The terms, 'food poisoning' and 'foodborne illness' mean one and same thing. They refer to any kind of medical problem that stems from consumption of contaminated food items and beverages. Hence, the root causes for food poisoning are pathogenic microbes, and not truly chemical or toxic substances. Various strains of bacteria are responsible for majority of the foodborne illnesses, while some are a result of attack by viruses, fungi and parasites. Accordingly, food poisoning onset time differs from one patient to another.
Duration for Food Poisoning to Manifest
Taking into consideration that harmful germs are present freely in the environment, it is difficult to prevent them from entering consumable foods. The high risk food items are fresh veggies, fruits, shrimp, fish, poultry products and meat. Chances of contacting pathogenic bacteria are more, if they are consumed raw or in undercooked forms. Also, children and elderly people having a weak immune system are more susceptible to food poisoning than healthy adults.
Severe pain in the stomach along with nausea and vomiting, manifested within 4-6 hours of eating contaminated vegetable salads or seafood are suspected signs of food poisoning. But, it is surprising to know that symptoms of foodborne illness are also experienced after 1 or several days of eating raw fish and meat. Very rarely, food poisoning onset time lasts for months or years. So, how long does it take for food poisoning to manifest physically? Well, the answer depends upon the amount of ingested contaminated food (or germs) and type of organism present in the edible item.
Bacteria or other pathogenic microbes after entering the body via foods get established in the digestive tract and then multiply rapidly to increase their population. They either produce toxins that cause adverse health effects, or attack the internal organs directly resulting in serious symptoms. Thus, onset of notable symptoms occurs some time after ingesting food. This lapse between ingestion of contaminated foods and manifestation of clinical signs is referred to as incubation period of food poisoning. The length of incubation period is useful to determine the casual organism behind foodborne illness.

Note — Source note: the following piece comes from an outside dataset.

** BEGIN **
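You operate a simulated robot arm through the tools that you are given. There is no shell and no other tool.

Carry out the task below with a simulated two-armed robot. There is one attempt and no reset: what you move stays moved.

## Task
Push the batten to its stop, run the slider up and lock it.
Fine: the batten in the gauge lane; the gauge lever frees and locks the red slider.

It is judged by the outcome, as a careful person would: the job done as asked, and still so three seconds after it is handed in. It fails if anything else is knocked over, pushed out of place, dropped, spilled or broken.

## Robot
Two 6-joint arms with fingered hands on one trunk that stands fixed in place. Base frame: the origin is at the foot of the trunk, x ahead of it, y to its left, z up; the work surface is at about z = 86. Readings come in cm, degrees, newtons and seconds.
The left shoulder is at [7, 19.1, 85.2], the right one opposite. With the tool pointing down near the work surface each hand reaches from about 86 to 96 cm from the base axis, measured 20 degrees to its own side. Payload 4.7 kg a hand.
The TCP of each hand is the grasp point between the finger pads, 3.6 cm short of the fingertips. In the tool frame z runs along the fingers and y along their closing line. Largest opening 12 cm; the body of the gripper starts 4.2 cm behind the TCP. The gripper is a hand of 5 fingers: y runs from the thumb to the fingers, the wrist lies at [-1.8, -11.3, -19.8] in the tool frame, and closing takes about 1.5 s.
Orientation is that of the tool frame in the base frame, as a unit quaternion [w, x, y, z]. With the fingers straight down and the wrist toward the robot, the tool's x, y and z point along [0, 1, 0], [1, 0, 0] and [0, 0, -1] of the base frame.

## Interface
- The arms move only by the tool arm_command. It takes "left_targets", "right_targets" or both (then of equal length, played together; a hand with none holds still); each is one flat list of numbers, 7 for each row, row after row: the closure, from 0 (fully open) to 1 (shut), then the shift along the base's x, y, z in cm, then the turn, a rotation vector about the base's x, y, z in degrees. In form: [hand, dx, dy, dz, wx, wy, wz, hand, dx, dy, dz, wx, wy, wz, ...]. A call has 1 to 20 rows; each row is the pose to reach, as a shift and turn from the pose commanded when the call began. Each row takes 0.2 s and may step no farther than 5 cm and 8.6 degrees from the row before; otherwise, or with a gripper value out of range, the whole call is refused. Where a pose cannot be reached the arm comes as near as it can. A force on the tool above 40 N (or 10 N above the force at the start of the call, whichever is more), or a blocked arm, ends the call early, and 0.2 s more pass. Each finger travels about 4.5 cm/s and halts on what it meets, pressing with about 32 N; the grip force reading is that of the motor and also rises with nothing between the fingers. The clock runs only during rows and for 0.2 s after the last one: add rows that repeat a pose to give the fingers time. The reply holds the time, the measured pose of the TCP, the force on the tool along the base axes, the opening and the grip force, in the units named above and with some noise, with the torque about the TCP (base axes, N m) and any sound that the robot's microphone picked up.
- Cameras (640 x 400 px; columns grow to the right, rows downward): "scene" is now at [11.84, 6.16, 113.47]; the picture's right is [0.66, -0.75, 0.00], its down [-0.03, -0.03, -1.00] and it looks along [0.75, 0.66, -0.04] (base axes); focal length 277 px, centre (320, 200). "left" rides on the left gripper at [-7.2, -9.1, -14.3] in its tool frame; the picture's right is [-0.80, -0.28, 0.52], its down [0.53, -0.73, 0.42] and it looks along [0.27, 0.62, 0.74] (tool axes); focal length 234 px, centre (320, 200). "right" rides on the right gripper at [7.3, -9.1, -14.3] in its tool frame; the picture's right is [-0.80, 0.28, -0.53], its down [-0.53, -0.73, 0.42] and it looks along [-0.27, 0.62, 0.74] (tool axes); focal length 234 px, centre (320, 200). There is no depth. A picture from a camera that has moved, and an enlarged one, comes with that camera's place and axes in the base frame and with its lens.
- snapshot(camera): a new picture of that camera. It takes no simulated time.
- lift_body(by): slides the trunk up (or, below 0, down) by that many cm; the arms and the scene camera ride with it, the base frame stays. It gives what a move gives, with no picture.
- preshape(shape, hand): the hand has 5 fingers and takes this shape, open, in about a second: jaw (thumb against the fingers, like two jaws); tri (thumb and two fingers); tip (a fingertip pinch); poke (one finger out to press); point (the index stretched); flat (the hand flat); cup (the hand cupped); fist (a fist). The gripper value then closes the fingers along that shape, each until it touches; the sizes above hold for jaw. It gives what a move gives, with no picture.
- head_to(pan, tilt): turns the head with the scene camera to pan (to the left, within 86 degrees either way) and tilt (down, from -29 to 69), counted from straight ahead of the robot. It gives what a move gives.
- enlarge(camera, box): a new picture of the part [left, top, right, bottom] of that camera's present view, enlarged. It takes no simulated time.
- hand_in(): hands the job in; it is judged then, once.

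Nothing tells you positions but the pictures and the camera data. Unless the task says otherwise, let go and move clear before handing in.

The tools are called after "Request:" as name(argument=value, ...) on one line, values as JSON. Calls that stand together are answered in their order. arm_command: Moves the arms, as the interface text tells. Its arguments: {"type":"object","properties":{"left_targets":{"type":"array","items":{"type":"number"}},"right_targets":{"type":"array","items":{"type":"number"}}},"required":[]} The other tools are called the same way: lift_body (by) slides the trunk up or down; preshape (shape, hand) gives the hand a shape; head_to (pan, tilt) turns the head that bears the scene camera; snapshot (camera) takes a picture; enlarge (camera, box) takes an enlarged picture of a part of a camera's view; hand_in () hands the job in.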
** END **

In case, the food poisoning onset period is somewhere between 4-6 hours, Staphylococcus aureus and Bacillus cereus are the suspected for causing foodborne illness. On the other hand, food poisoning incubation period is longer (about 12 hours to one day or more), if it is caused due to ingestion of Salmonella, Clostridium botulinum, C. perfringens and Vibrio parahaemolyticus bacteria. E. coli food poisoning takes approximately 3 days for appearance of notable signs.
Food Poisoning Symptoms and Treatment
The mild food poisoning symptoms remain nearly the same, irrespective of the bacterial strain that causes the condition (except for some cases). Typical signs of this temporary ailment are stomach upset, abdominal cramps, frequent bowel movement, vomiting, headache and running high temperature (indicating infection). An exceptional case is that of ingesting C. botulinum, which is accompanied by severe complications, such as blurred vision, difficulty in swallowing food, breathing abnormalities and at times, death.
In most instances, symptoms of foodborne illness subside on their own within a few days, while for some, the disease may persist for as long as 10 days. Patients who experience food poisoning symptoms for 3 consecutive days should seek medical advice. Treatment for the same is focused on managing the discomfort problems, while the body's immune system fights against the pathogens. Keeping oneself hydrated by drinking lots of healthy fluids is a prompt treatment approach. If required, antibiotics will be recommended to treat bacterial food poisoning cases.
Every year, lots of people die because of foodborne illnesses. Hence, it is always better to prevent it from occurring rather than treating the discomfort symptoms later. Eating any kind of rotten food, be it cooked dish or raw vegetable, is strictly not recommended. Maintaining hygiene at the time of food handling, cooking, consumption and storing are the basic tips to avoid foodborne illnesses.